Write the next part of the quoted text, the one that starts with "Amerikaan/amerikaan".
== Quoted text ==
Amerikaan/amerikaan


Amerikaan 1.0

iemand met de Amerikaanse nationaliteit; iemand die behoort tot het Amerikaanse volk; iemand die afkomstig is uit de Verenigde Staten van Amerika; inwoner van de Verenigde Staten van Amerika
In het meervoud ook in toepassing op het volk.

Semagram (extra betekenisinformatie)


Een Amerikaan…

is een persoon

  • [Ras] is blank, zwart of behoort tot het inheemse indiaanse ras of tot een van de talloze andere rassen die in de Verenigde Staten door immigratie zijn vertegenwoordigd
  • [Plaats] woont doorgaans in de Verenigde Staten van Amerika
  • [Plaats van herkomst] is afkomstig uit de Verenigde Staten van Amerika; is geboren in de Verenigde Staten van Amerika
  • [Eigenschap of hoedanigheid algemeen] heeft de Amerikaanse nationaliteit

Combinatiemogelijkheden


met adjectief ervoor


  • een blanke Amerikaan
  • een zwarte Amerikaan

Voor buitenstaanders lijkt die 'terug-naar-Afrika'-gedachte weleens gekunsteld, maar zwarte Amerikanen hebben een gezamenlijk verleden nodig waar ze met trots op kunnen terugkijken.
===
== Collected data ==
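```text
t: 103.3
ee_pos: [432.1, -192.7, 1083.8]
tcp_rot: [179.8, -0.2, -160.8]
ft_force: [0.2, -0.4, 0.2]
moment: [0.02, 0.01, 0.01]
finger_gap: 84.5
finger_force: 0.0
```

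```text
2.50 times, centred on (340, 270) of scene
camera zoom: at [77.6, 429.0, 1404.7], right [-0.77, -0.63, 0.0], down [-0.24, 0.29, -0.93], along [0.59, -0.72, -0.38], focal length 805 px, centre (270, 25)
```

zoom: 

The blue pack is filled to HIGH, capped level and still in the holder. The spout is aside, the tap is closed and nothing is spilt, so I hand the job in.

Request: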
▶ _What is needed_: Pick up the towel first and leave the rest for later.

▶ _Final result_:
===
▶ _Final result_:
NRC,

Ook de etnische achtergrond van de ondervraagden – veertig zwarte en veertig blanke Amerikanen – bleek verschil te maken.

Waarom het leven sneller gaat als je ouder wordt, Douwe Draaisma,

  • een rijke Amerikaan

Uit het onderzoek [...] blijkt dat de meeste jongeren kandidaten geld geven omdat hun ouders daartoe beslissen. Op die manier kan een gezin het maximale halen uit de kieswet, die bepaalt dat een individu hooguit 1.000 dollar (31.000 frank) in de campagnekas van een kandidaat mag storten. De limiet is bedoeld om te voorkomen dat rijke Amerikanen de verkiezingen kunnen "kopen".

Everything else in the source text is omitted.